___ TEXT SHOWN

Tracking Calories

By Charlyn Fargo

May 24, 2019 6 min read

My friend Kim has dropped 25 pounds in the past year. Her secret? Tracking her calories. She uses an app on her phone — MyFitnessPal — to know how many calories she eats. Her goal starting out was 1600 calories a day. When she reached a plateau, she dropped it to 1500. At her second plateau, she moved the goal to 1400, which is where she has stayed.

She also makes sure she does some exercise every day — walking on her treadmill or outside on her breaks at work and/or lifting a few weights at the gym.

With the weight loss, she dropped from a size 14 to a 10 and saw her total cholesterol drop 18 points and her LDL (bad) cholesterol drop 20 points. Her HDL (good) cholesterol stayed the same. She's thrilled with the new numbers but says the most important thing is that at age 60, she feels the better than she has in years.

We all want those same results. What made Kim start on her journey?

"I just got tired of feeling the way I did," she told me. "Once I started tracking things, I started seeing progress. That kept me going."

There is no easy way to lose weight, eat healthier or begin exercising consistently. It takes commitment, fortitude and step-by-step good decisions about our food choices and use of our time. We all have a million excuses why we don't have time to work out or prepare healthier dinners.

I know them, because I've used them, too.

If you've tried to lose weight only to regain it, let's try again. Download an app and start tracking. Call a friend and start walking. Choose the salad bar and light dressing over the burger.

This time next year, you'll be glad you did.

Q and A

Q: What is the energy density of a food? I've heard foods with low energy density help you lose weight.

A: Low-energy-dense foods — such as broth-based soups, vegetables, fruit and whole grains — have fewer calories and more air, fiber or water. High-energy-dense foods — such as desserts, candies, ice cream, chips, pretzels and other processed foods — have more calories, less fiber and water and more fat. The bottom line is you can eat a handful of grapes (low-energy-dense) for the same amount of calories as a teaspoon of M&Ms. A piece of fish can be low-energy-dense if broiled or high-energy-dense if fried. Frying a piece of fish can add 200 extra calories to it.


Here's a great summer salad to take to your next potluck or serve at your next grilling party. This toasted pecan, quinoa and maple mustard kale salad is power-packed with nutrients in the pecans, golden beets, green beans and quinoa. The recipe is from Gena Hamshaw of The Full Helping.

______
___ PROVIDED MATERIAL

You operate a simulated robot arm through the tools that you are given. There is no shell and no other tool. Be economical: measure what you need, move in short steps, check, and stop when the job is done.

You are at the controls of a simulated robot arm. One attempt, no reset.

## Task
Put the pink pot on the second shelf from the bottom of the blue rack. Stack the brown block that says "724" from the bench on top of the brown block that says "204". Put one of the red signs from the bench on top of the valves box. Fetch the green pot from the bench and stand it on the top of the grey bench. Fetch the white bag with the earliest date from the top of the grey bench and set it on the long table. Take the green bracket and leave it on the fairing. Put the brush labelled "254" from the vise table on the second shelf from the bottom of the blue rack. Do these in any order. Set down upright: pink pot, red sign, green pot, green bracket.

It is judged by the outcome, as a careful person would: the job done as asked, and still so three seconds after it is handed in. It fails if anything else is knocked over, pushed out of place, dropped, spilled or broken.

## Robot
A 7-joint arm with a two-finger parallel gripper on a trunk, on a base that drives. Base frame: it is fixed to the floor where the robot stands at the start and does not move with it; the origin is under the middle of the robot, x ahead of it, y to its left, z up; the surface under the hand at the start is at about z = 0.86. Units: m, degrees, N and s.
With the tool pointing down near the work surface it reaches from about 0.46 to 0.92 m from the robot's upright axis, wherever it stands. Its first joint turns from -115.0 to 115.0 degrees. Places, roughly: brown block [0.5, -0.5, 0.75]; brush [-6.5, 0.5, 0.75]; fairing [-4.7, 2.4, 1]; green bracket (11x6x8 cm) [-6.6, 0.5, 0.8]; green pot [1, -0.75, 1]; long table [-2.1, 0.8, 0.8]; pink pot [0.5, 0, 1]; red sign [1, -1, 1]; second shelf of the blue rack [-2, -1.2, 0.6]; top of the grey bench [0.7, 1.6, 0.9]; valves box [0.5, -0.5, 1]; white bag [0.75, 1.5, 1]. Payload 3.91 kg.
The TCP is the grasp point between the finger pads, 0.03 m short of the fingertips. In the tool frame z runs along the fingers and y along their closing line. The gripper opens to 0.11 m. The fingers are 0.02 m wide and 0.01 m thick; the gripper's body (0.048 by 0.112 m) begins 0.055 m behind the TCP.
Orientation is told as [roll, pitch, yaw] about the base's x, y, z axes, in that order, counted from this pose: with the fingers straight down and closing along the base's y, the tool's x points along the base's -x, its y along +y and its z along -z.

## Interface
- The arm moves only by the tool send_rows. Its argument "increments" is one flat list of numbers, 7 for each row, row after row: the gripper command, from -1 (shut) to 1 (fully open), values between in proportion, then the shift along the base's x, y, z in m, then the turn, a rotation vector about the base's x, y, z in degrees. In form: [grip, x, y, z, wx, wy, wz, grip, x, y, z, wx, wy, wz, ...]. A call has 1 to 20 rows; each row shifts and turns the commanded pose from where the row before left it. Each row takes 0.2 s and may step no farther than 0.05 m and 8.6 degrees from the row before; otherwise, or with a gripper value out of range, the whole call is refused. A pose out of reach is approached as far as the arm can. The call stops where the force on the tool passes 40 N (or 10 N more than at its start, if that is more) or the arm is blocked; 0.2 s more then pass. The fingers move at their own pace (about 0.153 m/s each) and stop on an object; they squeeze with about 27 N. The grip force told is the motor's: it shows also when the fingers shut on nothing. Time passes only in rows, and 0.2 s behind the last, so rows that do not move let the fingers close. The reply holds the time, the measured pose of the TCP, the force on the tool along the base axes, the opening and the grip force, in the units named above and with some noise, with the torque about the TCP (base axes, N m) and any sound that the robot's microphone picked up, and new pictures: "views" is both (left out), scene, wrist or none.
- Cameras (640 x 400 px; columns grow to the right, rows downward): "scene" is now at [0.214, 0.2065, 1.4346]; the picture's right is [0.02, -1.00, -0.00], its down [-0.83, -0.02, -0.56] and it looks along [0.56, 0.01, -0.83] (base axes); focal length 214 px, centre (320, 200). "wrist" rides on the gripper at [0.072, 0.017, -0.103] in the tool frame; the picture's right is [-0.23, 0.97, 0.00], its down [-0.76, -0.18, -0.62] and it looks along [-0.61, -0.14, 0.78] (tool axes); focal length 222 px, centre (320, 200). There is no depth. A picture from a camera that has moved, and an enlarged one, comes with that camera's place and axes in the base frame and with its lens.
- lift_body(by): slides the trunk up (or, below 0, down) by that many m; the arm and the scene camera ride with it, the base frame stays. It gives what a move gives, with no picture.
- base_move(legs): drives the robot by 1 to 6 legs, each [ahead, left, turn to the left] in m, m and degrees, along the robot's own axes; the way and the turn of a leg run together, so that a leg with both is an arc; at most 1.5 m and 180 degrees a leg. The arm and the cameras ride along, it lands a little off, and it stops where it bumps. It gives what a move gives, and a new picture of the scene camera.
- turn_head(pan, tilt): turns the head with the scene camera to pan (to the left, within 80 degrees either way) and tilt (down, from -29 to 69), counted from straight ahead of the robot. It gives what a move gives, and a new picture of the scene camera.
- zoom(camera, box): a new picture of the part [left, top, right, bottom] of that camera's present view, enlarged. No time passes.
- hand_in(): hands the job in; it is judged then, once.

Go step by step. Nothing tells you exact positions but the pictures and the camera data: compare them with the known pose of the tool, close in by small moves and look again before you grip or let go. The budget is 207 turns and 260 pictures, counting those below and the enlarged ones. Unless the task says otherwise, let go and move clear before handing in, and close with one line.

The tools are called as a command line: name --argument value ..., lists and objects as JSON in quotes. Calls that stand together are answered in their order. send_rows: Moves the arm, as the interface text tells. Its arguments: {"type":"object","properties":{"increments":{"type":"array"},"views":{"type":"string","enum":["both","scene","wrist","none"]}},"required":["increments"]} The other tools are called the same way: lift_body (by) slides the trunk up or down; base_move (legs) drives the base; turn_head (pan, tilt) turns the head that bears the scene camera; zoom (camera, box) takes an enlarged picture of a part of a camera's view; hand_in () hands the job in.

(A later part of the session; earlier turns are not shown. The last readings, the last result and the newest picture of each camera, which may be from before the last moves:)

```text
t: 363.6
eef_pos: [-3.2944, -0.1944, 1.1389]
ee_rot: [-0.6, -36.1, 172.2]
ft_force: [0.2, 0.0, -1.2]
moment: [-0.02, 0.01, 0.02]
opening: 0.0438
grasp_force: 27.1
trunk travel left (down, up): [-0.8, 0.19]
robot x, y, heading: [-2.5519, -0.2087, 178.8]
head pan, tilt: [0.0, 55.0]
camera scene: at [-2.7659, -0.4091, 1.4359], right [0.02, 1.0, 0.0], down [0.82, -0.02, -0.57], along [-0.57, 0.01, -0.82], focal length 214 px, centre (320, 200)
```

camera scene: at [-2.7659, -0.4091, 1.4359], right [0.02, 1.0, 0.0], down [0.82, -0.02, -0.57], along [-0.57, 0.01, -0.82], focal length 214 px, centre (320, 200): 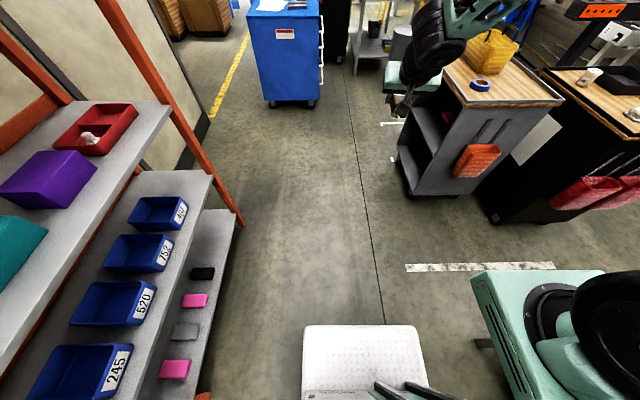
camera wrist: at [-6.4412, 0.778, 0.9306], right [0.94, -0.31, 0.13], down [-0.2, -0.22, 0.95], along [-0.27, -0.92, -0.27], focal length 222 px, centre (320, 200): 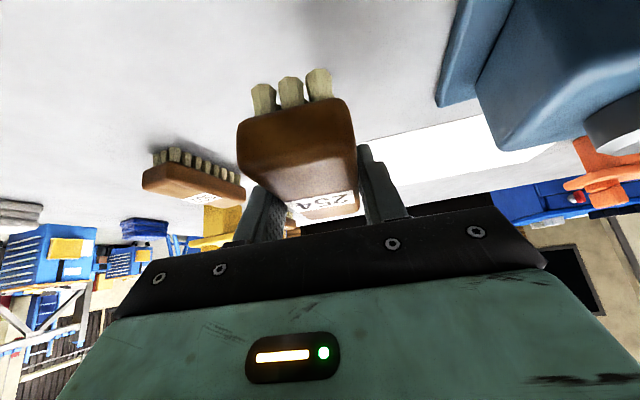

______
___ PROVIDED MATERIAL

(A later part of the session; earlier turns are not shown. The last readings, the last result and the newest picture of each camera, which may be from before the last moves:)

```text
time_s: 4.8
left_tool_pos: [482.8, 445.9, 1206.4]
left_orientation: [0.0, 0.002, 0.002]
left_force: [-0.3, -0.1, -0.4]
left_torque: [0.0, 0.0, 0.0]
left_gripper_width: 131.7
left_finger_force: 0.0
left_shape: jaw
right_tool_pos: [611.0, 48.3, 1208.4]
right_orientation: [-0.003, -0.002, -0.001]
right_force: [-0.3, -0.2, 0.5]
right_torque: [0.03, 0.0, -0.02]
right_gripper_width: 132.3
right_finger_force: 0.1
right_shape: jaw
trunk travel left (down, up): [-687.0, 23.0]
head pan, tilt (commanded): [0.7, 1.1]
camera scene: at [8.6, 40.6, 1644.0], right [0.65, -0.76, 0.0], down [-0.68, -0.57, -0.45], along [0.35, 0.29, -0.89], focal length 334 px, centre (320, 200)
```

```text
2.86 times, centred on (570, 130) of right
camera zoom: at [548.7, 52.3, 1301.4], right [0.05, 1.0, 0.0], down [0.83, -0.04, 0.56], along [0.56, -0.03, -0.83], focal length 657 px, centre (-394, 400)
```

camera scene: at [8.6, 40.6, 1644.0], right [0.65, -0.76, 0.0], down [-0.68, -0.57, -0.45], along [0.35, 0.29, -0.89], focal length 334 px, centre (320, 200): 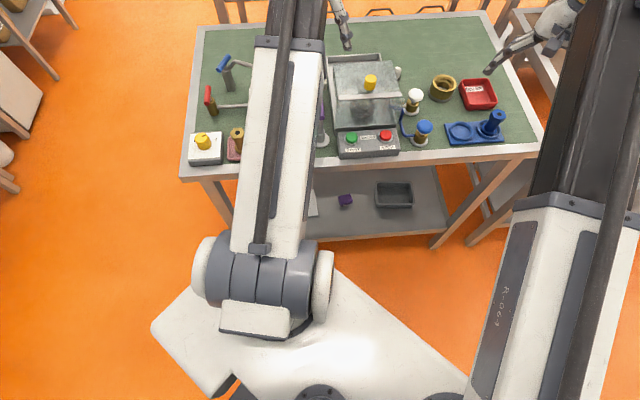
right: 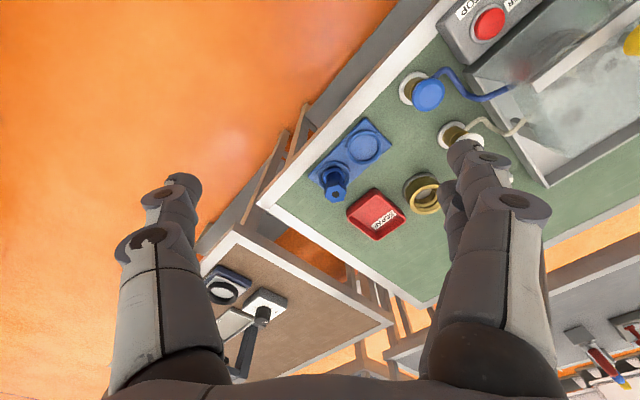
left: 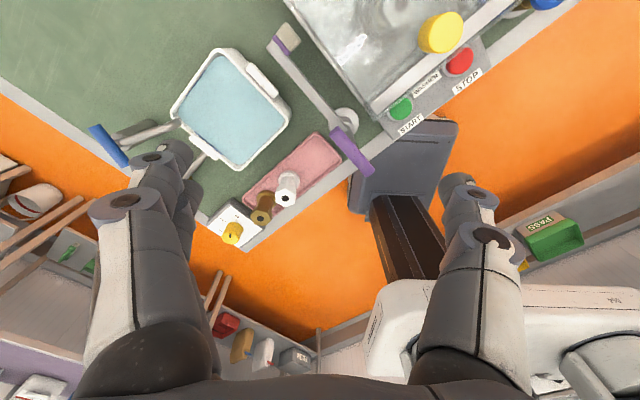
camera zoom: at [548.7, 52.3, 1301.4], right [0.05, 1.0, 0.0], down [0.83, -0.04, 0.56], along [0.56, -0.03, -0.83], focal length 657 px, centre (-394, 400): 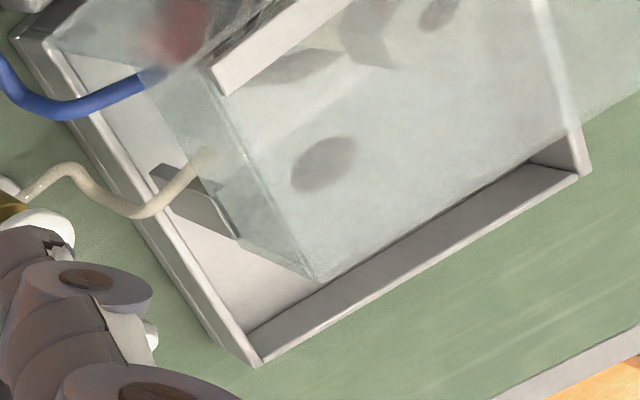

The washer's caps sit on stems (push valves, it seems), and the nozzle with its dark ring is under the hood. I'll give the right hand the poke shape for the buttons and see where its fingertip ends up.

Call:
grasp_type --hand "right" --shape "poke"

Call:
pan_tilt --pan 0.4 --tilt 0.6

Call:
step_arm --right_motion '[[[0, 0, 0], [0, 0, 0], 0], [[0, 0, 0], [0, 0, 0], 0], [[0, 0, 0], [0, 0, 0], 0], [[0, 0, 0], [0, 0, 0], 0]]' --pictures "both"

______
___ PROVIDED MATERIAL

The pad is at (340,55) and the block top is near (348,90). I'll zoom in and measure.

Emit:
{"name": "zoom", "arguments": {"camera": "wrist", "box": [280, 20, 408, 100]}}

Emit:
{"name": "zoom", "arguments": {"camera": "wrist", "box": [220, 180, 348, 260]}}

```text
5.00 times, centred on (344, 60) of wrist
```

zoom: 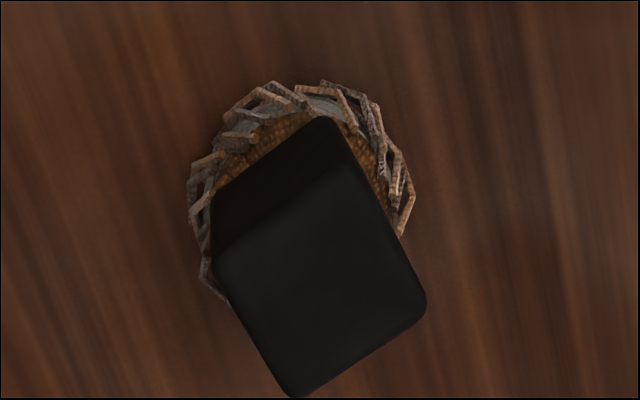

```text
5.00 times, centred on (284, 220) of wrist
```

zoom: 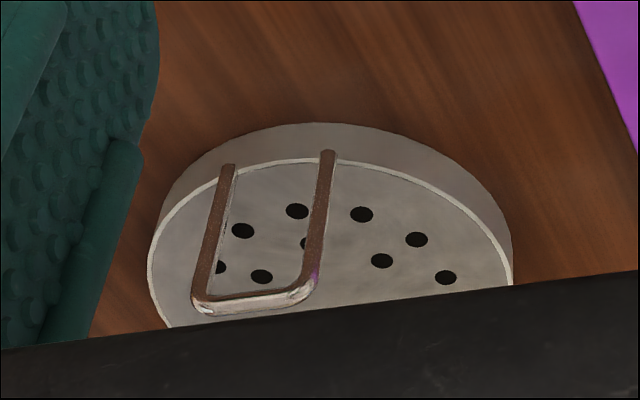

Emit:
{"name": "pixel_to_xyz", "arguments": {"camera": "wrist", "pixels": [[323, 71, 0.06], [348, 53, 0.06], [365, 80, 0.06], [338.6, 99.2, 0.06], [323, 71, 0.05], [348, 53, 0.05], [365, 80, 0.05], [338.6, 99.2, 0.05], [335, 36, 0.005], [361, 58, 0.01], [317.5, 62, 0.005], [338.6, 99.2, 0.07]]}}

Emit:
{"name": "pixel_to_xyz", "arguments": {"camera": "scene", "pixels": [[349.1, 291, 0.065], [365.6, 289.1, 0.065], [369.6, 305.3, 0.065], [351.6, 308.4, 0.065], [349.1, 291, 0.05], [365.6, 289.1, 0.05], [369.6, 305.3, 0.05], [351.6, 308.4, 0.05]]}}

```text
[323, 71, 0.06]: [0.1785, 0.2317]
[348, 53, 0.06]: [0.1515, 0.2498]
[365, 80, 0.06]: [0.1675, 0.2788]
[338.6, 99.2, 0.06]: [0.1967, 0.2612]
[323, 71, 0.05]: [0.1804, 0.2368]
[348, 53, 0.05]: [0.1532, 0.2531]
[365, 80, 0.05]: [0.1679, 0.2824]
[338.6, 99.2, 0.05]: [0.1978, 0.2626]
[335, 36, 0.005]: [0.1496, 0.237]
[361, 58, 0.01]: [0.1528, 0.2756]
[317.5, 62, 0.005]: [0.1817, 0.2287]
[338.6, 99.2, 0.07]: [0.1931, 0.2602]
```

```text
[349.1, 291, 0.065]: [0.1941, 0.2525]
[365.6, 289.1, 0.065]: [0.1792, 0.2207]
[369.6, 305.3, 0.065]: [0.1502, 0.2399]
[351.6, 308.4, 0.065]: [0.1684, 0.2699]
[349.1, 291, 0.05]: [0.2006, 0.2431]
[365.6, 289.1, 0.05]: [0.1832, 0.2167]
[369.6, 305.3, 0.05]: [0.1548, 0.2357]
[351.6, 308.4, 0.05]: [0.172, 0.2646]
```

______

## WHAT THIS TASK INVOLVES
Repeat the span of the text shown whose first words are "May 24, 2019" and whose last words are "has in years.".

## FULL ANSWER
May 24, 2019 6 min read

My friend Kim has dropped 25 pounds in the past year. Her secret? Tracking her calories. She uses an app on her phone — MyFitnessPal — to know how many calories she eats. Her goal starting out was 1600 calories a day. When she reached a plateau, she dropped it to 1500. At her second plateau, she moved the goal to 1400, which is where she has stayed.

She also makes sure she does some exercise every day — walking on her treadmill or outside on her breaks at work and/or lifting a few weights at the gym.

With the weight loss, she dropped from a size 14 to a 10 and saw her total cholesterol drop 18 points and her LDL (bad) cholesterol drop 20 points. Her HDL (good) cholesterol stayed the same. She's thrilled with the new numbers but says the most important thing is that at age 60, she feels the better than she has in years.